October 1, 2006

It's Not uncommon for old-school auto enthusiasts to switch from fuel injection to carburetors. To many, carburetors are simple and practical in terms of installation and use. Carburetors mix the air and gas and don't need an electronic brain to tell them how to do it.

Using a carbureted induction is often the first choice for the budget-conscious builder, as there is no expensive EFI unit to purchase and tune. All you need are some basic parts to get going, and a few tuning passes often yield quick and impressive results. But we wondered if switching from EFI to carburetion, or building a carbureted combo from scratch, was really that simple. In the next few pages we'll answer those questions.

Before you venture forth with your project, consider that lopping off your EFI system is not an emissions-legal modification-unless your car was originally equipped with a carburetor, and in that case, you usually have to use 50-state-legal replacement parts. If you're looking at a strip-only project, then you don't have to worry about it.

That said, your project and your goals will ultimately determine the level of induction the engine will need in order to reach peak performance. You can almost always reach your goal with either EFI or a carburetor (or two), but there are some serious differences between the two systems, so the first thing to do is compare the components.

Many EFI engines that make over 500 hp require some type of enhanced EFI or a stand-alone engine-management system. This can cost well over $1,000 for a basic system and upwards of $2,000 for a fully optioned setup. You will also need a manifold, a throttle body, a mass air meter (save for Speed Density systems), fuel rails, injectors, a suitable pump and regulator, a good pressure gauge, and a feed and return system.

In contrast, a carbureted system requires only a pump, a feed line, a carburetor, and the manifold. Basic street/strip carbureted equipment costs far less than EFI parts, but once you get into hard-core racing parts, the price difference between EFI and carbureted components tends to get much closer.

One of the more important components to either system is the fuel pump.
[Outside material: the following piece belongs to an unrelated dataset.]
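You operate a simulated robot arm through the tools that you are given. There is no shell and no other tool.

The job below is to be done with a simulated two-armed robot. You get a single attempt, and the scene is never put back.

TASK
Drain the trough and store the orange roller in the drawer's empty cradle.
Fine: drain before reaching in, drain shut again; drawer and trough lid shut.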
Electronically fuel-injected cars run at high fuel pressures, generally between 35 and 60 psi, whereas carburetors require anywhere from 5 to 9 psi. The high-pressure systems either employ a return line or an electronically regulated pump to control flow. There are in-tank and external pumps, and if you plan to make serious horsepower, you better plan to have a serious pump.

That said, it is best to get a fuel pump that is designed for a carbureted application when switching to carburetion. Aftermarket electric and mechanical fuel pumps are readily available from companies like Barry Grant, Holley, Aeromotive, and Mallory, and at times you can get away with the stock mechanical fuel pumps.

Keep in mind that if you choose to use a mechanical fuel pump, you may need a cam eccentric to make the pump work. The eccentric bolts on to the camshaft and manipulates the fuel pump's arm in order to produce the pumping action. An older block must also be used, as the EFI blocks have no provision for this pump. In high-performance applications, an electric pump is the better choice.